**BRIEF:**
Please copy out the portion of the document excerpt from "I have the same" to "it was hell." without changes.

+++ MATERIAL PROVIDED

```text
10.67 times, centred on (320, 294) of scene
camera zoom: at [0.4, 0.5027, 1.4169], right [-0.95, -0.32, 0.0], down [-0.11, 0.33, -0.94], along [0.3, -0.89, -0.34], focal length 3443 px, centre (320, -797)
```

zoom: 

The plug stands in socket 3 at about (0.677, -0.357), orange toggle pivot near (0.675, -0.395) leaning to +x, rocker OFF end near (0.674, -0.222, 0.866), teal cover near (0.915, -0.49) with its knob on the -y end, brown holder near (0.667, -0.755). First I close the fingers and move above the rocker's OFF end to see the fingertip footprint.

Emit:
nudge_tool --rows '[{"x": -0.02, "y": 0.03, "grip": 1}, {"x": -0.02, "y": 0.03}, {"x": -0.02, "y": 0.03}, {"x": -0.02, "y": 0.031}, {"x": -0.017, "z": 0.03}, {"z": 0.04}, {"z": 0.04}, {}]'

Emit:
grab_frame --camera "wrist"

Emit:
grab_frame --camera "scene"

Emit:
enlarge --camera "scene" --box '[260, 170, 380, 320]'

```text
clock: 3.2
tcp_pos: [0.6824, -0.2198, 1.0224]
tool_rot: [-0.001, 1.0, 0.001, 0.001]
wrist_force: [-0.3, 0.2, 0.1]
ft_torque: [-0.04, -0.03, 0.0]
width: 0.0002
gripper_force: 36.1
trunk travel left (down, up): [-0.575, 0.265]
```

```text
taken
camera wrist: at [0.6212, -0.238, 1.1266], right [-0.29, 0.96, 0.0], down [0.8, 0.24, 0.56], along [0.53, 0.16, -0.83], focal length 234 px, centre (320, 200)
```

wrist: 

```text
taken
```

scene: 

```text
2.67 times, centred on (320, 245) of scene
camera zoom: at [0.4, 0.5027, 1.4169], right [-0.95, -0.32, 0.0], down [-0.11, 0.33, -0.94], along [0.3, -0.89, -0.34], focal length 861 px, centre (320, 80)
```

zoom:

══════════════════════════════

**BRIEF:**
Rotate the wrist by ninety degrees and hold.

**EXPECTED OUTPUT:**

++++++
+++ DOCUMENT EXCERPT

I have the same feeling about my home Switzerland after travelling one year through Asia. In my case I think it is, because I have developped into a freer person and somehow can’t imagine to get back into the system.
I somehow have detached and don’t want to go back.

just something that made me think of this post..
the guy who writes Sovereign Man mentioned that he’s back in Chile and they greeted him with welcome arms when they saw how many stamps of “Chile” was on his passport and said “welcome home”. When he goes back “home” to the states, he gets a rundown with guys carrying guns… not exactly welcoming to be home. Same thing for Wandering Earl. He was on a terrorist list for a long time and everytime he went back to his home in the states it was hell.

I am sort of afraid to go back to the states after 2 years. I was there BRIEFLY last year for a week in Florida, but it wasn’t that shocking because I didn’t really do much other than a tradeshow (it was a work assignment).

++++++

**EXPECTED OUTPUT:**
I have the same feeling about my home Switzerland after travelling one year through Asia. In my case I think it is, because I have developped into a freer person and somehow can’t imagine to get back into the system.
I somehow have detached and don’t want to go back.

just something that made me think of this post..
the guy who writes Sovereign Man mentioned that he’s back in Chile and they greeted him with welcome arms when they saw how many stamps of “Chile” was on his passport and said “welcome home”. When he goes back “home” to the states, he gets a rundown with guys carrying guns… not exactly welcoming to be home. Same thing for Wandering Earl. He was on a terrorist list for a long time and everytime he went back to his home in the states it was hell.